Please think hard about the way we grow our farmed salmon in the sea. Do the salmon farming companies’ balance sheets reflect the massive freebie they get by not processing their waste, as every other farmer in the country is forced to do by law? Can our seas really absorb all that crap? If salmon farmers are getting that freebie, who is really paying the bill in lost biodiversity, pollution and visual spoiling of our wilderrness coastline – certainly impacting on tourism?
Even the most unscientific of us will realise on the basis of common sense that you cannot swamp the fragile ecosystems of those northern inshore waters with those levels of effluent without there being collateral damage. Any farmer will tell you that. The Kentucky dust bowl disaster of the 1930s is an example of where greed & profit overides common sense and good husbandry. No Wizard of Oz to help the beleaguered Scottish west coast!

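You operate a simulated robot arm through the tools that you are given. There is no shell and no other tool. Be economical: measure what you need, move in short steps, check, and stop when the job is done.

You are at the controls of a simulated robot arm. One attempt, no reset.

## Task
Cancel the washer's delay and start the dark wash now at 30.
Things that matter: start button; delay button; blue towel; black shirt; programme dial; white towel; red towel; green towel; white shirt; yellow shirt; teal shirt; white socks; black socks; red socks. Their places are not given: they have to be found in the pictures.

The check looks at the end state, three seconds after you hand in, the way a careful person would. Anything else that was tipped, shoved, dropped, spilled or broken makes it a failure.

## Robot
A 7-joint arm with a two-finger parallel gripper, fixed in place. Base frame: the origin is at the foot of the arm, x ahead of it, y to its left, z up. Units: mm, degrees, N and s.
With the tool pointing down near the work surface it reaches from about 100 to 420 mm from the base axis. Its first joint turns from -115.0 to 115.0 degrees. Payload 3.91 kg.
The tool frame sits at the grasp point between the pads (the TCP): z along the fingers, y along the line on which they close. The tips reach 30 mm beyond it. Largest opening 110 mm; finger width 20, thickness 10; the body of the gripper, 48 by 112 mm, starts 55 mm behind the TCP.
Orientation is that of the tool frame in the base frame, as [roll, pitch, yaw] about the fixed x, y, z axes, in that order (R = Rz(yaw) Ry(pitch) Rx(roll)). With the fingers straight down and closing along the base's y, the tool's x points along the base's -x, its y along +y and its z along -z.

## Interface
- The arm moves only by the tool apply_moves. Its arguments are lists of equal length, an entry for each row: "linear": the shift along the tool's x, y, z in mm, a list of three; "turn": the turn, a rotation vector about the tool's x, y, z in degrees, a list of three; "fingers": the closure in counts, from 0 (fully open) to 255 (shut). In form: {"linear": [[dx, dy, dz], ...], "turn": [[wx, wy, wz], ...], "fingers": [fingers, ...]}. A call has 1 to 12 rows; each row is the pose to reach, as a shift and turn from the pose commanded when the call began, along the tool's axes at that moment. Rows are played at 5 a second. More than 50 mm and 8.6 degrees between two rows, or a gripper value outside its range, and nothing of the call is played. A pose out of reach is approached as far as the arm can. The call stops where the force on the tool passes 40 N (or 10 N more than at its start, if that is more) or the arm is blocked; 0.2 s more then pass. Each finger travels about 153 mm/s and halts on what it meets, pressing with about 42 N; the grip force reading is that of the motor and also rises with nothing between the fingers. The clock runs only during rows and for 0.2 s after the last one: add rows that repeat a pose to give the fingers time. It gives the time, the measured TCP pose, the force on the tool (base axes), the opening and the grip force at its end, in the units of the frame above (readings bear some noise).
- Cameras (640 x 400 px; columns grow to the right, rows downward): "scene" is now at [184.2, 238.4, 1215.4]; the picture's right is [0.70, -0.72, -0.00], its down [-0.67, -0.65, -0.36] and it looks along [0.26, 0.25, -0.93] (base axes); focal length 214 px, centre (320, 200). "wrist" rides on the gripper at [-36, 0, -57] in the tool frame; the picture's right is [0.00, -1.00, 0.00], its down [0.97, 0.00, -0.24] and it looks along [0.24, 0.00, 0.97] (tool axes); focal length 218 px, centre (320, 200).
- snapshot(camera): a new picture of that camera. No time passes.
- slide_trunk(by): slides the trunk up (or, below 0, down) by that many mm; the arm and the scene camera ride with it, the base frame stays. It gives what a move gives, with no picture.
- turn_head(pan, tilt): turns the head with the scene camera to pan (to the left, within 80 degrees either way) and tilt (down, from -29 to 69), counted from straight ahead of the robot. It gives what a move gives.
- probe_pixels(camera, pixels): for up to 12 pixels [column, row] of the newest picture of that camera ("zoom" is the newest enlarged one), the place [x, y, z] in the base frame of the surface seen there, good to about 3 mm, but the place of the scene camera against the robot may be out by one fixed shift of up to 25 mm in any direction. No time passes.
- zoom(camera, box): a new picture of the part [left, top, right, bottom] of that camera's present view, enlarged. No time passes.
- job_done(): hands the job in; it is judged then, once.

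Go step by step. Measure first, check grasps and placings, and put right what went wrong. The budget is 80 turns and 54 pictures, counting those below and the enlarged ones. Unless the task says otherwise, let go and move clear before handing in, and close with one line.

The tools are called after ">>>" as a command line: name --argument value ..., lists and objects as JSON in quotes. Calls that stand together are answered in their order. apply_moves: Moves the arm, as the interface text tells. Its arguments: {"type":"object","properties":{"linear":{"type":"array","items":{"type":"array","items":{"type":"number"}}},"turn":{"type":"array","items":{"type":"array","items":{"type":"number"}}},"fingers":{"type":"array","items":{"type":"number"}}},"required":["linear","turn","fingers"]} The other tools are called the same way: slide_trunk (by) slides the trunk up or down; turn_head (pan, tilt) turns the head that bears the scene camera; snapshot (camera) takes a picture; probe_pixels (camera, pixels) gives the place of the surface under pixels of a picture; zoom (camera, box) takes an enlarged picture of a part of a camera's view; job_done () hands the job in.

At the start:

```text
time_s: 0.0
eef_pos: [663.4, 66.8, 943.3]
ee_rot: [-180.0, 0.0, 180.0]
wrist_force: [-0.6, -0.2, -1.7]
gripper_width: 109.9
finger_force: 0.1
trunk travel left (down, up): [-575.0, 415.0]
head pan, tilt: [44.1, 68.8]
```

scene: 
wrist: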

Because the destruction is happening below the surface of the sea, it is out of sight and out of mind. How very convenient that is to their accountants, who tot up the profits and present the balance sheets! How different those accounts would look if the real costs of treating the sewage from salmon farms were included.
That is why I keep banging on about Closed Containment salmon farming. It is not ideal I know. Any form of animal farming in such huge amounts is far from the world of the hunter/gatherer, who could kill and eat an animal from its natural environment. But we have to find sustainable methods of providing protein at a reasonable price for 7.5 billion people living on this planet. Aquaculture is the way forward, but not at any price.
Please support Andrew Robertson of FishFrom in promoting closed containment salmon. It tastes better, it doesn’t pollute the beaches, it doesn’t infect wild salmon & sea trout with disease and parasites, nor does it threaten wild salmonids with inter-breeding.
I would rather have the 155,000 battery chickens than flaccid salmon from polluted west coast farms!